本当にそうで! 人に好かれるためだったら平気で嘘をついたし、みんなにいい顔をしてました。そこから、大人になるにつれて「罪ってなんだろうな?」と考えるようになったんです。そもそも“正義”って時代や国によっても捉え方が変わるから、曖昧なものだと思うんです。一夫多妻制の国だったら不倫も何もないし、戦時下に敵国の兵隊を殺害したら英雄と見なされるわけじゃないですか。「じゃあ、罪ってなんなんだろう」と考えたときに「自分の魂を汚すことが一番の罪かも」と思って。そこから自分の魂が汚れることって?と考えたら“自分に嘘をつくこと”だなと。厳密に言うと、心から嘘をついてるなら全然いいんです。だけど、自分の言動から生まれるほんの少しの違和感やモヤモヤを無視して生きるのは、心がにごるなあと。もちろんどんなときも自分に正直に生きられたらそれが一番いいけど、そうもいかないじゃないですか。だから「今、モヤモヤしてるな」と自分でわかることが一番重要かなと、現時点での私は思っています。あとは、自分のモヤモヤを知ったら、それをなるべく繰り返さないことを意識しています。だから八方美人とか、自分が心からいいと思えない言動は控えようと。昔の自分だったらきれいごとだと吐き捨てていたであろうことを全力でやっています。それまでは音楽もカッコつけがちだったんですけど、今は純粋に自分の好きなことを追求してみようという気持ちになりました。
心機一転、ゼロから始めたい
──大きな気付きを得たあと、今年5月をもって703号室の活動に幕を下ろし、6月10日から柚凪。として再始動されました。これにはどのような経緯があったのでしょう?

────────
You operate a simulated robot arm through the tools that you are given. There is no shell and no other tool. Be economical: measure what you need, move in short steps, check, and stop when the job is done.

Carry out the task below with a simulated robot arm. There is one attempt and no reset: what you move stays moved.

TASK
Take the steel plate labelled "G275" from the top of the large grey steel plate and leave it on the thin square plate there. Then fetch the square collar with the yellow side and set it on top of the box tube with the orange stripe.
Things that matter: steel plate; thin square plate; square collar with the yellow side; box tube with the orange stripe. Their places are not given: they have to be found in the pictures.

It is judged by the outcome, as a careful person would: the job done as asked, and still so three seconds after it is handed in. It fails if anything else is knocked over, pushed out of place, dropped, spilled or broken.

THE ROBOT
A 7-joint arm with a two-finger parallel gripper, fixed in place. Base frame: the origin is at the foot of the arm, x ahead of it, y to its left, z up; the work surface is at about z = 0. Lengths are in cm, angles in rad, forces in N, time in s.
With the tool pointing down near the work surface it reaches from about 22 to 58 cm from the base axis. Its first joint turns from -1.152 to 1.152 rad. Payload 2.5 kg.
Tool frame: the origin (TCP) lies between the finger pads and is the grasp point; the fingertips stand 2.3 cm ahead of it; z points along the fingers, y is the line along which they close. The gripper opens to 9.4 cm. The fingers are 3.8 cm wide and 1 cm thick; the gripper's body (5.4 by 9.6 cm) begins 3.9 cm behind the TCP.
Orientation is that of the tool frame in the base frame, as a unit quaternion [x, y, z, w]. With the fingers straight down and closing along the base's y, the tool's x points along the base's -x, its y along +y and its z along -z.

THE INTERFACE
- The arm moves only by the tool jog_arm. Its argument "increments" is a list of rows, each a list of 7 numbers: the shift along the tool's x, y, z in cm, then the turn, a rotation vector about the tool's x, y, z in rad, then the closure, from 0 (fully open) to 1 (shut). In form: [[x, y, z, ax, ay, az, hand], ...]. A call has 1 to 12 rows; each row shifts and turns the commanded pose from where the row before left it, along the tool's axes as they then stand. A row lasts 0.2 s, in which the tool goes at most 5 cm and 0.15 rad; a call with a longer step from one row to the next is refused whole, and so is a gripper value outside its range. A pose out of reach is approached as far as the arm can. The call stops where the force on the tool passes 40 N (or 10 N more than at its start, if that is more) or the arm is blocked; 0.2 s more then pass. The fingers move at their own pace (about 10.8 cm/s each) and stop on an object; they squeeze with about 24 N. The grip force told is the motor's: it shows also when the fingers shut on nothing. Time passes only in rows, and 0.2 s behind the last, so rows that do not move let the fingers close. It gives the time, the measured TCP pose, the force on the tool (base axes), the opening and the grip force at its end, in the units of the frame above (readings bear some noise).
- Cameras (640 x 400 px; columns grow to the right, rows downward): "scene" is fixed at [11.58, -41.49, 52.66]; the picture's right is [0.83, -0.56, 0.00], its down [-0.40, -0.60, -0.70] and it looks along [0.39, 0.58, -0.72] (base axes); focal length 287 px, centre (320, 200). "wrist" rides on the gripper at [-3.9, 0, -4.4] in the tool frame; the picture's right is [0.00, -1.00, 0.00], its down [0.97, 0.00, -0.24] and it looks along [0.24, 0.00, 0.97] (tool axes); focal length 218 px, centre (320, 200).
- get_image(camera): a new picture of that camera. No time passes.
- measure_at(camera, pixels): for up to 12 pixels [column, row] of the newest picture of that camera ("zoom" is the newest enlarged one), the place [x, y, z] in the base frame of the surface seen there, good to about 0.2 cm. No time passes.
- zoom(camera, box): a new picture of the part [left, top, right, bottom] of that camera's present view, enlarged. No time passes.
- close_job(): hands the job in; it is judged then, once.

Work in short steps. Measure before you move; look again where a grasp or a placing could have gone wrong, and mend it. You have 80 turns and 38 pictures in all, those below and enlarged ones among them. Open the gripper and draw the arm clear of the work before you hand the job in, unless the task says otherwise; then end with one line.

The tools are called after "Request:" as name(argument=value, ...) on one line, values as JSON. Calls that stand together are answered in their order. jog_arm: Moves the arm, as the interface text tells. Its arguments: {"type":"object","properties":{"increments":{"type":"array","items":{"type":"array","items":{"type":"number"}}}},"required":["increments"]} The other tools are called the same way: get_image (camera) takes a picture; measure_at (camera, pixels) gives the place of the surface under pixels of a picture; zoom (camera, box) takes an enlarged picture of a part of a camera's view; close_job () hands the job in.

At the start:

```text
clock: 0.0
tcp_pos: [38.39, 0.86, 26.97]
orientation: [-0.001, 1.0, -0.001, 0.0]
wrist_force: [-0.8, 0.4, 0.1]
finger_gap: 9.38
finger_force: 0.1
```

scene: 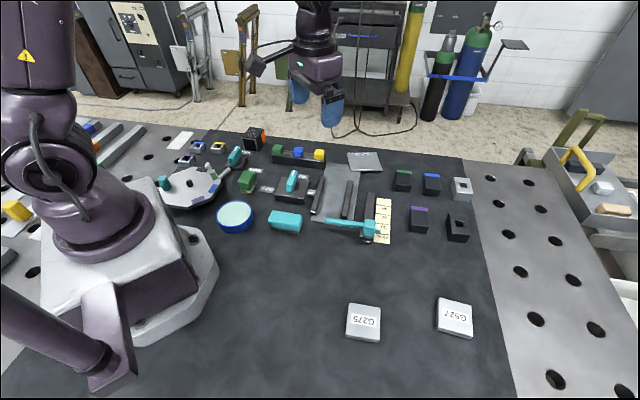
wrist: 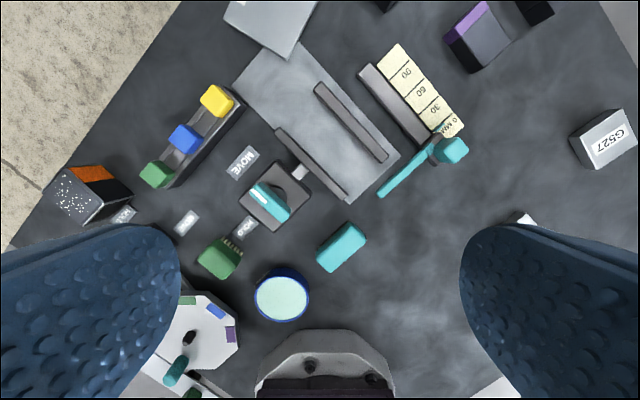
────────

自分が言ったこととか思い描いたことは、絶対に実現したいんです。自分が目指している東京ドームやスタジアムクラスに立っている姿が、703号室だと想像できなくなったので、新たなスタートを切ることにしました。あと、703号室のときは「どう見られたいか?」を意識して曲を作ってて。「こうしたらバズりやすいかな?」「見つけてもらえるかな?」という思考が軸になっていたから、心機一転、ゼロから始めたいと思ったんです。
──現時点で柚凪。名義としてリリースしているのは3曲。これは書いた順に発表したのでしょうか?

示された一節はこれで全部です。